Repeat exactly the lines of the listing below, please, starting with the first and ending with the line containing "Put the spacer"; leave out the rest.
** BEGIN **
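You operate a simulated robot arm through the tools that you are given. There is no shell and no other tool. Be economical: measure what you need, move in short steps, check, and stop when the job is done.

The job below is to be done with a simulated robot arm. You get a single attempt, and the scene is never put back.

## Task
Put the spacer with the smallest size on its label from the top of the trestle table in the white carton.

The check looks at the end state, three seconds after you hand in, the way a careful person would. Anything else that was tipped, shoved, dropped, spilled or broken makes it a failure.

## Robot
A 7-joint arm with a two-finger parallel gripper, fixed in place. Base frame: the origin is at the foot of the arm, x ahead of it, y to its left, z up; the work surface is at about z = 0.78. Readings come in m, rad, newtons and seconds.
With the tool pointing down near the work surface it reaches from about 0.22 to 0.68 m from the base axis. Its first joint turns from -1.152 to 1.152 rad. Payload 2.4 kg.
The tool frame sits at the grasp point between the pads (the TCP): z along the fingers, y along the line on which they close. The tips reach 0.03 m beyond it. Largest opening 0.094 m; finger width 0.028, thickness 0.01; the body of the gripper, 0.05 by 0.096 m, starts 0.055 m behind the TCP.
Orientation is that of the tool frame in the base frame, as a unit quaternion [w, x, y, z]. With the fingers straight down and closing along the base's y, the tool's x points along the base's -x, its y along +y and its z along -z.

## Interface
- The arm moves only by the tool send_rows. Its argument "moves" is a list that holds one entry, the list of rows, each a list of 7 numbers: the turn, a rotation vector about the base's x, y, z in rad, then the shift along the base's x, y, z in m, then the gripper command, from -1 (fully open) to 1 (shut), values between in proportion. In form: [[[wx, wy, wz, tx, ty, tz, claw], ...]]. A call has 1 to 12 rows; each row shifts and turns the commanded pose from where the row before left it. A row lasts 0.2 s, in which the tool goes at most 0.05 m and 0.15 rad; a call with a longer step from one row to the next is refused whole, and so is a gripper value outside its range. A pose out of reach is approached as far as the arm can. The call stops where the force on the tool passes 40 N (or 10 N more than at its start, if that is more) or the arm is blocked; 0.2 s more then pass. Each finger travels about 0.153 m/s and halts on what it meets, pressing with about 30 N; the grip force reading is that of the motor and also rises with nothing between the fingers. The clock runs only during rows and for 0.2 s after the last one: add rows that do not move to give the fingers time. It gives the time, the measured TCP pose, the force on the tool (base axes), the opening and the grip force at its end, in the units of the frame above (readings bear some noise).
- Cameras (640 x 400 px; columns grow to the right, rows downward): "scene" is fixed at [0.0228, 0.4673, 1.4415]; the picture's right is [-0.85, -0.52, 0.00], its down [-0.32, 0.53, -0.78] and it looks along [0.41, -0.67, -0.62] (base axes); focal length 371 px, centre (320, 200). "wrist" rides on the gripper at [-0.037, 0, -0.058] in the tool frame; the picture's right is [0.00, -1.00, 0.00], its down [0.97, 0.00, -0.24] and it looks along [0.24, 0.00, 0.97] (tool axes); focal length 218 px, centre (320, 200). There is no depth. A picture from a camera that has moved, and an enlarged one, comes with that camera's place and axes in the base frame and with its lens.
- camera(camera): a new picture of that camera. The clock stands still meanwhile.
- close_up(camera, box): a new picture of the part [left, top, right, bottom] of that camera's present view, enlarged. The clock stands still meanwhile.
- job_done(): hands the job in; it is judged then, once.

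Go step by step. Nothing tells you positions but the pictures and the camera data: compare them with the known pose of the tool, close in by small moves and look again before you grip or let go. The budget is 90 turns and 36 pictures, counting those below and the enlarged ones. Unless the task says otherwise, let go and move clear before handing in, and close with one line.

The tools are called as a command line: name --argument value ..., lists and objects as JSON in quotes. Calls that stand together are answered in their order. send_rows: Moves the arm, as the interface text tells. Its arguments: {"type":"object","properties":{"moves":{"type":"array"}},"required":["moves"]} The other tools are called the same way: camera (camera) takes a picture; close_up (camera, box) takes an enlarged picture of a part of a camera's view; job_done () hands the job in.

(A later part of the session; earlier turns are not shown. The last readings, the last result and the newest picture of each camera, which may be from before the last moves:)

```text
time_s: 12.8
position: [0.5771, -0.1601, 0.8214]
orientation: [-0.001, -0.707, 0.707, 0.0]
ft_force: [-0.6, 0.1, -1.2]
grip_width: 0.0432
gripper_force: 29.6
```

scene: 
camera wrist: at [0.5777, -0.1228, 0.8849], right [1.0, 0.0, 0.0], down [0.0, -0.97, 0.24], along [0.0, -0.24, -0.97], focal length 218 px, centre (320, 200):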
** END **
#### Correct result
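You operate a simulated robot arm through the tools that you are given. There is no shell and no other tool. Be economical: measure what you need, move in short steps, check, and stop when the job is done.

The job below is to be done with a simulated robot arm. You get a single attempt, and the scene is never put back.

## Task
Put the spacer with the smallest size on its label from the top of the trestle table in the white carton.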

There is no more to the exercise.